A Lettere i docenti più bravi
Le attrezzature, poi, saranno utili anche quando la pandemia sarà superata: “Sono una opportunità in più che aiuterà a potenziare e migliorare la didattica in aula e consentirà, laddove necessario per particolari esigenze, di condurla anche a distanza. Abbiamo collegato la piattaforma moodle con la nostra teams ed adesso da casa lo studente può esercitarsi ai compiti direttamente su queste infrastrutture. Il salto che si voleva realizzare da 20 anni è avvenuto in un mese sotto la spinta della necessità. Se prima c’erano professori scettici o pigri relativamente alle potenzialità di queste tecnologie, ora sono i professori che chiamano me. I più bravi non sono stati gli ingegneri, peraltro, ma i docenti di Lettere e Filosofia. C’è un motivo. Hanno pazienza e capacità di leggere i testi ed hanno applicato questa caratteristica anche ai manuali. Li hanno letti ed hanno portato a termine quello che dovevano fare. La prova di quel che dico? La prima lezione telematica, che si è svolta il 12 marzo, sette giorni dopo la chiusura completa degli Atenei, è stata alla Federico II quella di Lettere medievali”.
Una sfida impegnativa che attende l’Ateneo in questa fase che è appena iniziata è certamente la formazione del personale alla gestione ed al montaggio dei kit che sono stati acquistati per la didattica mista. “Certamente – dice il prof. Vittorio Coti Zelati, che è il Direttore del Centro di Ateneo per i Servizi Informativi – non possiamo farlo solo noi come Centro, perché non abbiamo il personale sufficiente”. Aggiunge: “Molte aule sono state attrezzate, altre un po’ meno. Abbiamo fatto una serie di acquisti, ma ne mancano ancora.

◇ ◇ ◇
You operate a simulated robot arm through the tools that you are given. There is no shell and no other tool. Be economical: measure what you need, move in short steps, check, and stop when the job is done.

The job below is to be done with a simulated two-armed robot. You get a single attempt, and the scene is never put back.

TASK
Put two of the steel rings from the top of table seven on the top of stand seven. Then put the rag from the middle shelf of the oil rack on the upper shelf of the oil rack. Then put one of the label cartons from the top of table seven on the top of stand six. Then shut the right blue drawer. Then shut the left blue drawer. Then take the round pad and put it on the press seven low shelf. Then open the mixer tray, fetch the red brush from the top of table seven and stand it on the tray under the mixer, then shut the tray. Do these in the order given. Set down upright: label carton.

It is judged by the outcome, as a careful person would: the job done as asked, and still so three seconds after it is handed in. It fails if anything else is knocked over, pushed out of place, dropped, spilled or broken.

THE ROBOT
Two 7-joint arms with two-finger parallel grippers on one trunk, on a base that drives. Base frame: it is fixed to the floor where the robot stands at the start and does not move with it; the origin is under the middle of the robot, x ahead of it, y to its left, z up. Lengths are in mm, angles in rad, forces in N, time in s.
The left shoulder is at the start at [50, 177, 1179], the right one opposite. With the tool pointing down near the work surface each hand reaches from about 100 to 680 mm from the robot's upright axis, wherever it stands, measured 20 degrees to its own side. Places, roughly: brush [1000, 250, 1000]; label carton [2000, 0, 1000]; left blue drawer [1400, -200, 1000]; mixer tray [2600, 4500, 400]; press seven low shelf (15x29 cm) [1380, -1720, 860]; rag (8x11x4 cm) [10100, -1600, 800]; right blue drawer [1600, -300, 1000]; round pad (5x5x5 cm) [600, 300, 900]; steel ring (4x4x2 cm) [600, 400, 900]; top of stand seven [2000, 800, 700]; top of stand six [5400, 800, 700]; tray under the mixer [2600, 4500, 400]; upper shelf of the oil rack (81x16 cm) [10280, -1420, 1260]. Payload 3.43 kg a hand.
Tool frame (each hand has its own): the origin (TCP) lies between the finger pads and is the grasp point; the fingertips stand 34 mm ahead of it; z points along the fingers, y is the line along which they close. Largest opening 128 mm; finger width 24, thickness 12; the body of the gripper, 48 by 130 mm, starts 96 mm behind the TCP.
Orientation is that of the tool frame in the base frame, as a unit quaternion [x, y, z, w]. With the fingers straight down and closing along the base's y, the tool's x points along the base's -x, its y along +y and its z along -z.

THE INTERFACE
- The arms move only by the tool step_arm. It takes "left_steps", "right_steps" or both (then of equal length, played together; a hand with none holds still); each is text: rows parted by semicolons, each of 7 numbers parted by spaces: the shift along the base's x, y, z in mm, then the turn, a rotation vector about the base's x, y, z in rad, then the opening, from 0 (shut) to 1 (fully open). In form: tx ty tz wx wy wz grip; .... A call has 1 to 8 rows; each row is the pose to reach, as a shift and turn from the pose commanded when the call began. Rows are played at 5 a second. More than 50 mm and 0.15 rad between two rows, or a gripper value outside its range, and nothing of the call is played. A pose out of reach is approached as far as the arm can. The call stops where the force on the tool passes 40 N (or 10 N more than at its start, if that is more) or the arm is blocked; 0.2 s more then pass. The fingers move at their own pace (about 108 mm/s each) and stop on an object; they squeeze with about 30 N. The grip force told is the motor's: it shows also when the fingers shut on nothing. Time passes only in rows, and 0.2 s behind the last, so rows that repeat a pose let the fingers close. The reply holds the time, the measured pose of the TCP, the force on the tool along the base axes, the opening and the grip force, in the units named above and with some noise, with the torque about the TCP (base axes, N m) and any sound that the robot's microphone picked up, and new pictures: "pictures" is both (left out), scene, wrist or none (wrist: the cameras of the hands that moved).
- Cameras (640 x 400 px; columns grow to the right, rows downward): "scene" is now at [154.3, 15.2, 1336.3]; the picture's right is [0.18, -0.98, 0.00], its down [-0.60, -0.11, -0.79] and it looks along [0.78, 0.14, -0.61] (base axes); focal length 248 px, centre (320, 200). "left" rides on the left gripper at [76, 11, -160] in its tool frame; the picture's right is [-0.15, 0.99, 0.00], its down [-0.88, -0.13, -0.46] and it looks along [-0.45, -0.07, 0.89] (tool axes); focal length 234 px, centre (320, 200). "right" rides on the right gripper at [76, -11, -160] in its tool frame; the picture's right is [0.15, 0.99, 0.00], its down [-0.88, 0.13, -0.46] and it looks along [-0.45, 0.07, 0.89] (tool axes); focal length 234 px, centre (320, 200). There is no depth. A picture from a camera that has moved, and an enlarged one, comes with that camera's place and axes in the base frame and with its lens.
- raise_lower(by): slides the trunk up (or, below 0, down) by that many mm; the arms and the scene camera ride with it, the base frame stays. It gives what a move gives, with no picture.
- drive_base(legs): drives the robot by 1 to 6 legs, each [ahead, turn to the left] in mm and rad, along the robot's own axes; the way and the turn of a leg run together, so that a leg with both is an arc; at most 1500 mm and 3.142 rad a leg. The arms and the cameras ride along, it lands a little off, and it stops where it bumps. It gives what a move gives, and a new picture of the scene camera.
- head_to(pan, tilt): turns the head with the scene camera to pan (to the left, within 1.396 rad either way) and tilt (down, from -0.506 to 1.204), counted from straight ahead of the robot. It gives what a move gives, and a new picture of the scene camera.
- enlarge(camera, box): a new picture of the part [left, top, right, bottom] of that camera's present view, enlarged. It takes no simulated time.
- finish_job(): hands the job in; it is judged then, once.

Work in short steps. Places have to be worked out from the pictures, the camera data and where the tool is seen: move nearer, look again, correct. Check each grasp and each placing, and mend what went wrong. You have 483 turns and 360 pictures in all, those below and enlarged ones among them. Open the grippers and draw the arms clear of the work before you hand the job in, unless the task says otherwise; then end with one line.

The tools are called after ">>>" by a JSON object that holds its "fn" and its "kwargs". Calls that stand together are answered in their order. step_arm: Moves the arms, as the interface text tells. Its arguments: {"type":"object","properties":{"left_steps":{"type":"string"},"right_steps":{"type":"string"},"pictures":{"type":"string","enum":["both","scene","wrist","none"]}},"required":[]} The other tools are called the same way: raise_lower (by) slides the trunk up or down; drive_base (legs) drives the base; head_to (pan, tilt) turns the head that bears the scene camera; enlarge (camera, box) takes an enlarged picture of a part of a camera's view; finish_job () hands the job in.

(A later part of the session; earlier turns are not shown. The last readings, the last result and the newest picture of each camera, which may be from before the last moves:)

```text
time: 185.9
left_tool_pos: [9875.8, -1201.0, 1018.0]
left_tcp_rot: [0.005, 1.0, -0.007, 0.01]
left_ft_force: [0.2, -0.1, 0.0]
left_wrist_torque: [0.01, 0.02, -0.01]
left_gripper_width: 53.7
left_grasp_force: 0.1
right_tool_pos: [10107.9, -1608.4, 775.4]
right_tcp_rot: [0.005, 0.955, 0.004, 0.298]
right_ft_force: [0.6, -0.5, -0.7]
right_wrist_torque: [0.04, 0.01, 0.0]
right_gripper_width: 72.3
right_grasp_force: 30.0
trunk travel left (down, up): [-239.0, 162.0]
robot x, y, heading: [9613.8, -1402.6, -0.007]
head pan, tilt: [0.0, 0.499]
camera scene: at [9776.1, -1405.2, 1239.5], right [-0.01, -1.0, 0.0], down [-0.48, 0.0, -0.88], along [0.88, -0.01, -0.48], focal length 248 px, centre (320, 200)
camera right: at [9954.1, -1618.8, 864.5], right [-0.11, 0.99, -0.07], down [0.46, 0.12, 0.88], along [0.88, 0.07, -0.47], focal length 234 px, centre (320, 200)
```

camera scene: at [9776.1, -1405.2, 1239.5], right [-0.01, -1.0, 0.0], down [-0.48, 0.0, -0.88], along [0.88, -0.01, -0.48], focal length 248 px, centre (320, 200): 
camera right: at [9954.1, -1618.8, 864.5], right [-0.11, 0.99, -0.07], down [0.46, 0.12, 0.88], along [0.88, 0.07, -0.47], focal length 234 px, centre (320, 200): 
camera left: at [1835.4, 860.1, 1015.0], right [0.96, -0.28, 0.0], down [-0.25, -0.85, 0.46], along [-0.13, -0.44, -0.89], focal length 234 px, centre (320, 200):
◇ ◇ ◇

Stiamo pensando, per esempio, a telecamere che abbiano prestazioni migliori”. Conclude: “Si è fatta la scelta di gestire a livello Dipartimentale la didattica mista e questo comporta la necessità di adattarsi alle varie strategie adottate dai singoli Dipartimenti”. Dopo il Covid cosa accadrà? “Tendenzialmente l’idea è che sia importante la comunità e che sia imprescindibile tornare alla didattica in presenza con la certezza di poterlo fare in sicurezza. Alcune cose buone sono uscite da questa esperienza – mi riferisco alla didattica a distanza – e sicuramente si sono diffusi strumenti che avevamo già e non avevamo utilizzato a pieno”.